It also did some brief scratching
with its back leg which just reminded me of how seldom I see
muskrats grooming, compared to beavers. It dove for three
mouthfuls before I decided I had to move on. While this was going
on a blackbird landed on a log in front of me, stabbed what
looked like a fish and flew off. I didn't get the camcorder on in
time to see what it caught. I checked the north slope and trail
over to the Second Swamp Pond for fresh otter scat and couldn't
find any big new piles. Nor were there any scats along the shore
up to the dam. I crossed the upper Second Swamp Pond dam and
found that not only had beavers firmed up the larger dam, their
engineering had also slowed smaller leaks.

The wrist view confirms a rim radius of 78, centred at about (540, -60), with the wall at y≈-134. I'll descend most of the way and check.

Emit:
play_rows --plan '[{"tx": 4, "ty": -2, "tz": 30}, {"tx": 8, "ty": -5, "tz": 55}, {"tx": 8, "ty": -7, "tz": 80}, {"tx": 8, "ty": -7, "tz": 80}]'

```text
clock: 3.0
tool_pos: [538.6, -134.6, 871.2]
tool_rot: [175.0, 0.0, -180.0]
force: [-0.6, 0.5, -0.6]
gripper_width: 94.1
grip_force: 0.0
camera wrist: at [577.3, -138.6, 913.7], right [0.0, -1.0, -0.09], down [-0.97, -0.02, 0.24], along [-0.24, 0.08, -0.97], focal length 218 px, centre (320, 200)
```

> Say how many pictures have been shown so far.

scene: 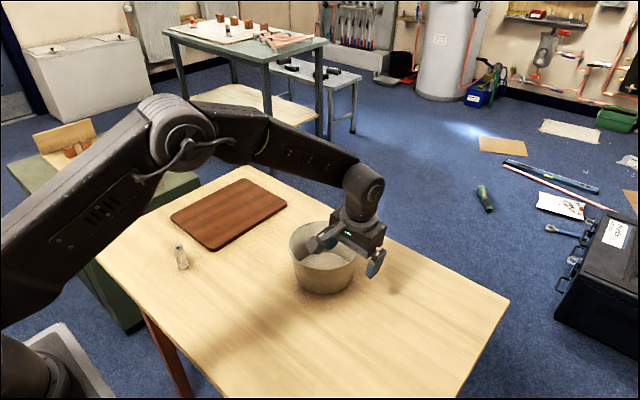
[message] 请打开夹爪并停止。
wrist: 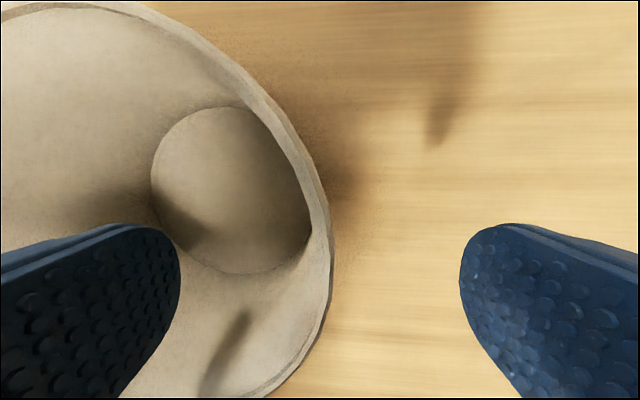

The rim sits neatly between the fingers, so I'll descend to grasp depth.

The four sticks behind are
testament to the persistence of the rain, usually a push of
grasses would do fine to contain the water. I headed up to the
Third Ponds and had to tax my memory to see if there was any
fresh beaver work. The poplar and red oaks looked about the same,
but closer to the last and largest of the ponds, there was a
downed ironwood that had just been cut,
plus there were paths made by the
beavers coming up from the pond,
and at least one stripped stick in
the pond. Heading down to the East Trail Pond, I saw a group of
about eight morels, half knocked down,
and one, as I found when I turned
it over, feeding a slug.
The East Trail Pond was quiet,
save for a cameo appearance by a flycatcher. Last year I noticed
them nesting in a hole almost on top of a dead tree trunk. One
came flying in, sat on top of the trunk with a big white thing in
its mouth,
looked around, and flew into the
hole (just when I clicked off the camcorder.) When I crossed the
dam I saw an otter scent mound closer to the pond, just under the
downed tree trunk that otters over the years have enjoyed
scatting under, on and around.
Up on the ridge, it looked like
the latrine had been freshened and in one area of dirt, I thought
I could discern otter tracks heading down toward Otter Hole Pond,
but that's a tough call. I checked on Otter Hole Pond and ears
alone were able to ascertain that the dam still leaked. The wild
geraniums are blooming
I walked all the way down past
Beaver Point Pond and the New Pond, and it was worth it. I found
fresh otter scat about ten feet from the still rushing creek.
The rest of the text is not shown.